• PROMPT
Return, exactly as written, the lines from the one containing "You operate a" through the one containing "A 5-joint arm", with both ends included.

[Robot session logs]
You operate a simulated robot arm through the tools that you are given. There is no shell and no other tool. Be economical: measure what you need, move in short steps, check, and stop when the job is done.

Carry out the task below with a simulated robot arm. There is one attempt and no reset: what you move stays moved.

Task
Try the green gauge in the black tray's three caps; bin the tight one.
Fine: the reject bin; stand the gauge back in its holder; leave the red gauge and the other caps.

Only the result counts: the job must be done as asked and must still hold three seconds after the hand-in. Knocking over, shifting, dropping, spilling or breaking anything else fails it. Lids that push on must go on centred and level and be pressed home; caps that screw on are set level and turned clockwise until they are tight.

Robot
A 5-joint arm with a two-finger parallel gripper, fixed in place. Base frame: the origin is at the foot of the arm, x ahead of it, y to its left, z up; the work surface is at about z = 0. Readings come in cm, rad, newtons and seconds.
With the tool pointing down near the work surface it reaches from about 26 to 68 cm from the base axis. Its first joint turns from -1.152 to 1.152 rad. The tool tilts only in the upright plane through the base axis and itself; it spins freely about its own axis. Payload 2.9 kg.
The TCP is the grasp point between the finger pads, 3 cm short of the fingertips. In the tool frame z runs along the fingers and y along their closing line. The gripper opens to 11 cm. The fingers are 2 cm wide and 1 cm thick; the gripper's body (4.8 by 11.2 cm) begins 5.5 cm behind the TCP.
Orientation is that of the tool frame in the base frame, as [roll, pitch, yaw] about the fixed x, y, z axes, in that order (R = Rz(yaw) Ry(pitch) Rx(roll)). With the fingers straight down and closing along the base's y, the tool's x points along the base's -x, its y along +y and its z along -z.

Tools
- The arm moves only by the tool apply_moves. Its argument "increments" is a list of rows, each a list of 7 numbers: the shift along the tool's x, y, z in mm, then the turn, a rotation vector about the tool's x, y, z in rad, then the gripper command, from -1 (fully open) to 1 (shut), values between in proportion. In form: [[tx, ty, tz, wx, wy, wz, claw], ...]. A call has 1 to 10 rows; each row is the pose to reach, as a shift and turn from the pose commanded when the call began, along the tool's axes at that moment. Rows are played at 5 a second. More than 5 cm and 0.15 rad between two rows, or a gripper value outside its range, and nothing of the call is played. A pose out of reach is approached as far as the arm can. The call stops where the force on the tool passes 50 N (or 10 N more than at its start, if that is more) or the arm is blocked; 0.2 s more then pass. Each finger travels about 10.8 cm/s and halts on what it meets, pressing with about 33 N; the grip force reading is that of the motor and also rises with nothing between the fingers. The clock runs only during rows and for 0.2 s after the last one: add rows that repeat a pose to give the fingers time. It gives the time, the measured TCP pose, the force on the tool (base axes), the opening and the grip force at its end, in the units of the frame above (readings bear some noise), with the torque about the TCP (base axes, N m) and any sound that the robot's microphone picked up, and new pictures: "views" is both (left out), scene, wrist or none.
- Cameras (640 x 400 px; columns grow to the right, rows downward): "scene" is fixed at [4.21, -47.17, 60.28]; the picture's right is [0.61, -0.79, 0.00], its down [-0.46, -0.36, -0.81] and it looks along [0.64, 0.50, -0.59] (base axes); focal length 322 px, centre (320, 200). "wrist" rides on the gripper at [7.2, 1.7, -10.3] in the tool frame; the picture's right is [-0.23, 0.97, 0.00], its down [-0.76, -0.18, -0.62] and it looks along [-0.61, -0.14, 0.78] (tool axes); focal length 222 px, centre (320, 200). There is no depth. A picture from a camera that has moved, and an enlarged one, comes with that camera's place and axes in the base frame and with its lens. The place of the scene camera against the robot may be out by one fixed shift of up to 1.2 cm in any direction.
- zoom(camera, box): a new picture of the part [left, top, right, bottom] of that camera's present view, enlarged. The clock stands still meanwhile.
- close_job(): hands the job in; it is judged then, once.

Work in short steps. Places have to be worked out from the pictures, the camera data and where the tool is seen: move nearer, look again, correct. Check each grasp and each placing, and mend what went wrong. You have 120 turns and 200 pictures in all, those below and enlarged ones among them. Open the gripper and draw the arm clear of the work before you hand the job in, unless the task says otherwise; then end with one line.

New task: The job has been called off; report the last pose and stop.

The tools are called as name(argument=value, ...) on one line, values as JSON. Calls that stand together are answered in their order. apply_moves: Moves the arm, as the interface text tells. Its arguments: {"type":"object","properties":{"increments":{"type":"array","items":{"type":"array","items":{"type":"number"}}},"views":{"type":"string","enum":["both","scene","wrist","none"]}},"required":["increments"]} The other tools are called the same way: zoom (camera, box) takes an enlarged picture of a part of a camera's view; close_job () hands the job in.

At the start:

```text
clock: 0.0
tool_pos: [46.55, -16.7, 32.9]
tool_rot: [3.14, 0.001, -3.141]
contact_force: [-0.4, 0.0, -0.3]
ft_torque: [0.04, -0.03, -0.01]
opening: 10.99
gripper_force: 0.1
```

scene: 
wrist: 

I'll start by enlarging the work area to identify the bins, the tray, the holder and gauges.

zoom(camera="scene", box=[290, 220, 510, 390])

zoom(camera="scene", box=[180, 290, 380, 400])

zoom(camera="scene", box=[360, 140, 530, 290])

* * *

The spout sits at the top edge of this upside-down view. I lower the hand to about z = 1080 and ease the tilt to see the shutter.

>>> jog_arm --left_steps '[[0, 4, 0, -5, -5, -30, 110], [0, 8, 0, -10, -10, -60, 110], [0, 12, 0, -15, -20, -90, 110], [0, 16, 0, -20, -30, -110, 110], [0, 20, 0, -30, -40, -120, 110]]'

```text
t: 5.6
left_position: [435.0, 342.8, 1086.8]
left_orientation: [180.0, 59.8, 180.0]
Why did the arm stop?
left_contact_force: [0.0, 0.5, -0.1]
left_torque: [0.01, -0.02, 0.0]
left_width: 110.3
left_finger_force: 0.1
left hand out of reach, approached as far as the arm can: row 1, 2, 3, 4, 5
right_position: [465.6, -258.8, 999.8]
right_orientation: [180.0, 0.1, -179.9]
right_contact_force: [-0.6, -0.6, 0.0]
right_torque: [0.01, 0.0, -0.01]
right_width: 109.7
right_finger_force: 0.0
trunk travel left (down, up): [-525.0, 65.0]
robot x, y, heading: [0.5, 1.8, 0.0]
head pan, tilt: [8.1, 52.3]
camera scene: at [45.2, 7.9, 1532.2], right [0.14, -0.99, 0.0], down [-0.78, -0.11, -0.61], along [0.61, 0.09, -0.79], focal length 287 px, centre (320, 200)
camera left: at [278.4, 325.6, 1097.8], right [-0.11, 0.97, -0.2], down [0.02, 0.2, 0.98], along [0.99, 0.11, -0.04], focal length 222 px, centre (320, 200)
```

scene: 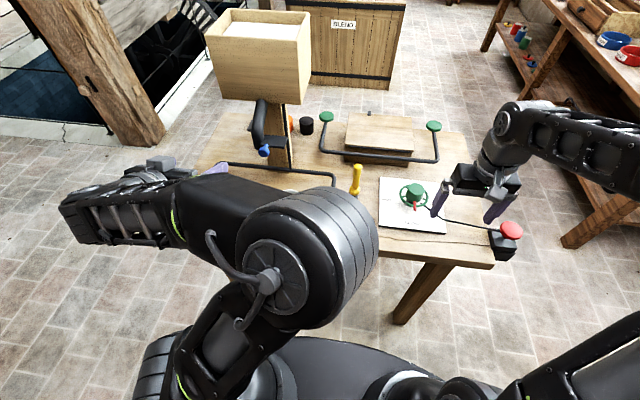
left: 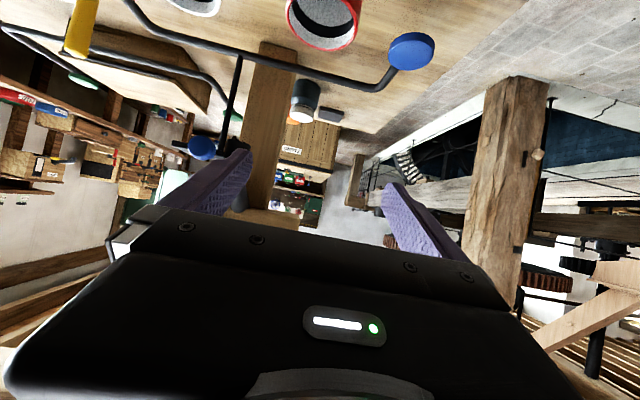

• RESPONSE TO THIS EXERCISE
You operate a simulated robot arm through the tools that you are given. There is no shell and no other tool. Be economical: measure what you need, move in short steps, check, and stop when the job is done.

Carry out the task below with a simulated robot arm. There is one attempt and no reset: what you move stays moved.

Task
Try the green gauge in the black tray's three caps; bin the tight one.
Fine: the reject bin; stand the gauge back in its holder; leave the red gauge and the other caps.

Only the result counts: the job must be done as asked and must still hold three seconds after the hand-in. Knocking over, shifting, dropping, spilling or breaking anything else fails it. Lids that push on must go on centred and level and be pressed home; caps that screw on are set level and turned clockwise until they are tight.

Robot
A 5-joint arm with a two-finger parallel gripper, fixed in place. Base frame: the origin is at the foot of the arm, x ahead of it, y to its left, z up; the work surface is at about z = 0. Readings come in cm, rad, newtons and seconds.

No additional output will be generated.